Monday, January 03, 2011

Christmastide, part four

God is CONCERNED WITH HIS TEMPLE

We sometimes forget that in the time before Christ entered the world, God’s presence was congealed within the Holy of Holies in the Temple. So it was with great religious ardor and spiritual significance that pilgrims journeyed from all over the ancient world to reach the Temple and offer sacrifices there. Jesus understood the holiness of the Temple, just as he understood that the Temple was where he would learn to please his Father.


We ought not forget that the Temple was special.

Entering the Temple was like entering God’s secret lair

hidden behind the bookcases,

holding the original Torah,

accessed by pressing a hidden switch

beneath a fancy lamp.


Despite the fact that the church and the Temple are not the same, I still cringe a bit when I hear people speak derisively about the church. If nothing else, the church is a spiritual kind of Temple-descendant, and I think we’ve allowed our awe to erode whenever we treat it so lightly.


But the Temple is no longer standing, for it was destroyed both figuratively (see John 2) and literally (by the Romans in AD 70). Furthermore, the clear teaching of Scripture is that we are now the Temple – the secret location of God’s Presence – both individually (see 1 Corinthians 3.16-17) and corporately as the church (see Ephesians 2.19-22). Which means that the Holy Place is in you. When we come together as His church, that holy Presence is once again manifested in us (see Matthew 18.20).


While he may have declared that "Foxes have holes, and birds of the air have nests, but the Son of Man has nowhere to lay his head" (Luke 9:58), Jesus was never truly homeless. God the Father was always in residence in Jesus' heart. And, after his twelve-year old truant-trip to the Temple, Jesus learned to take his Father's house with him wherever he went.


Jesus could never be lost or alone:

even when he argued with the scribes and Pharisees

he used to learn from,

even as he endured the cluelessness

of his uncomprehending disciples,

even as he separated himself

from his confused and doubting family,

even as he felt the heat of the political power's anger,

even as he faced betrayal by those he loved most,

even as he hung on the cross.



Jesus' human parents taught him how hard love will search for the lost.

Len Sweet, 21st century American futurist and theologian



Always and everywhere Jesus was at home with God's presence and love. As an adult, Jesus took the knowledge of this intimate, unbreakable bond between himself and the Father on the road. Everywhere he went was home. Everyone who loved him was family. Jesus isn’t the only one that experiences this kind of everywhere-at-homeness – all lovers and followers of Christ do too.


Let me give you an example of how this works in real life:


Have you ever traveled for business or school and met people meant to be your chaperones or hosts or guides? They’re usually polite and hospitable, but things are always a little awkward. You don’t want to impose and they don’t really want you to overstep your bounds, and everyone is always concerned about the event or situation, whatever it may be – meeting, concert, etc.


But things aren’t like that when you travel with church groups.

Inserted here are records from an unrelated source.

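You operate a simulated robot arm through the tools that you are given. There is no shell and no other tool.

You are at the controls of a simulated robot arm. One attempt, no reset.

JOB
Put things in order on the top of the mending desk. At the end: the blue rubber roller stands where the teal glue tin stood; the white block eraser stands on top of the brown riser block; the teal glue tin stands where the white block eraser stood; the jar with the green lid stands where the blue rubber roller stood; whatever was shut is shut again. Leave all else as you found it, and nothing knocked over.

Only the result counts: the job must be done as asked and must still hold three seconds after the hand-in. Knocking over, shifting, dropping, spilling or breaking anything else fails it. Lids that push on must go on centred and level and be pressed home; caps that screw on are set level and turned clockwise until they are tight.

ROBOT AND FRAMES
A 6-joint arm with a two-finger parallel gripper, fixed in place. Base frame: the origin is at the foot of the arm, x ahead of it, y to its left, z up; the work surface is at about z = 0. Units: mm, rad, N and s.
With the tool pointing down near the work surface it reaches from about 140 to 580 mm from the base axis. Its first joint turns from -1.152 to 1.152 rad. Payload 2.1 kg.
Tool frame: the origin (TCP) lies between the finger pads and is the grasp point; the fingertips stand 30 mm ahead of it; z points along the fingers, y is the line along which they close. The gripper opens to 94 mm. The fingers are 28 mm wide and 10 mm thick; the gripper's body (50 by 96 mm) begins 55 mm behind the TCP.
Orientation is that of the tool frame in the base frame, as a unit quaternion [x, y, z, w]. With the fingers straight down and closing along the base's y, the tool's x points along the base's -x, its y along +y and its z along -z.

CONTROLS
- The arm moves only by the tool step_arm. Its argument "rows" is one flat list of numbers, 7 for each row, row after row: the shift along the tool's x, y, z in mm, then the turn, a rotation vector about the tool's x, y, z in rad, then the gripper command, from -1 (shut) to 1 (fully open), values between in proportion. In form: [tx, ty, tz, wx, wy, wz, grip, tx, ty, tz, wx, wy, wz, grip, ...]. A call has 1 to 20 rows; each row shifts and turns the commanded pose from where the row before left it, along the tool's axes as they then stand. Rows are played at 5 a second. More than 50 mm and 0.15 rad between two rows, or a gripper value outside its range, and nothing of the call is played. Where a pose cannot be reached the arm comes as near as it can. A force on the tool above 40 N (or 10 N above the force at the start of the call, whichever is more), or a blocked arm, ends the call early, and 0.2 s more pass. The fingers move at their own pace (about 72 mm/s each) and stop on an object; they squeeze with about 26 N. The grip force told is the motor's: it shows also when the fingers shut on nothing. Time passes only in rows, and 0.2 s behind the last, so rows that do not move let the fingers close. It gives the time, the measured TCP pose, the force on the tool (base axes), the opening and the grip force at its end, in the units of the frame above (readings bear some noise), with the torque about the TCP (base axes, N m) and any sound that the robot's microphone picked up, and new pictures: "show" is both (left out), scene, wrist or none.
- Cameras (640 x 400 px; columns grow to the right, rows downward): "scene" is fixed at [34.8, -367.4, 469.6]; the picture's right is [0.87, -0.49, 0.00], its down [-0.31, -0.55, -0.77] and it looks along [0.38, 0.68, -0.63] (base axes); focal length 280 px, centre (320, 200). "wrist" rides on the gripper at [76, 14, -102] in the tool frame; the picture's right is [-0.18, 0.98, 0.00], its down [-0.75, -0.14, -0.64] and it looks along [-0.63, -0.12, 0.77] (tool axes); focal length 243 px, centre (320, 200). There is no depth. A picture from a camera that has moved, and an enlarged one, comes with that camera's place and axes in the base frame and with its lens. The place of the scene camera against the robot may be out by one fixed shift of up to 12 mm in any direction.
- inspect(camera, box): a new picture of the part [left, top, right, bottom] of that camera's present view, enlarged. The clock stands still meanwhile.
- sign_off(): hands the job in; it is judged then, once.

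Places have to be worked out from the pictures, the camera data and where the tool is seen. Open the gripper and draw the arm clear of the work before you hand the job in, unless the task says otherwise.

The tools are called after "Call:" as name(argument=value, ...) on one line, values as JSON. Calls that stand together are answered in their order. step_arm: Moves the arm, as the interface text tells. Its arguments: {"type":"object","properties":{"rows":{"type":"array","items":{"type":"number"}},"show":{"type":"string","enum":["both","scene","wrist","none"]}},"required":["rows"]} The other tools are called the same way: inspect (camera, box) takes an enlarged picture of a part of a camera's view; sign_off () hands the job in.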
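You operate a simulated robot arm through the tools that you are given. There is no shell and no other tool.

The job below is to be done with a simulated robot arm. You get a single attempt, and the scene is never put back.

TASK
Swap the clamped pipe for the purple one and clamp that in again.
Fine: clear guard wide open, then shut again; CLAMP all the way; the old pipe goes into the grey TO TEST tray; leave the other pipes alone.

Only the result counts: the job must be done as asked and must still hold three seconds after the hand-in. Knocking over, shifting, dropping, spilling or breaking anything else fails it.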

In my travels all over the world – 27 countries, 18 trips, 12 teams – I always experience exuberance and joy, laughter and love and celebration right away. Why? Because I’m home when I’m with them. Because when we get together it’s a reunion, even if we’ve never previously met. We hug and sing and tell stories late into the night, and it’s often better than it is with most of our natural and biological families because there is something deep binding us one to another.


That’s the family of God. That’s the Temple for today.


We experience that in church, too – oh, not to the same degree since many who come to church are coming for the first time and are unsure about where they stand with God. But for those who know what team they’re playing on, every Sunday is like a picnic or a graduation or an open house. There are always plenty of jokes and someone usually sneaks in food or an inappropriate comment. Then many go out for the after-party, lunch at Applebees or something. And like any good party, there will be a few folks huddled in corners trying to get over a broken heart or speaking words of comfort to the needy.


But it’s all family, and it’s all evidence that God is at work in His people, in His church, and in the world.

When Jesus tells Mary and Joseph he was in his Father’s house (or, in some translations, “about his Father’s business”), he was not only referring to looking after the Temple and to the business of learning and applying Scripture, but he was equally in the business of being part of the People, the community, of God who would later become the True Temple of God’s Presence.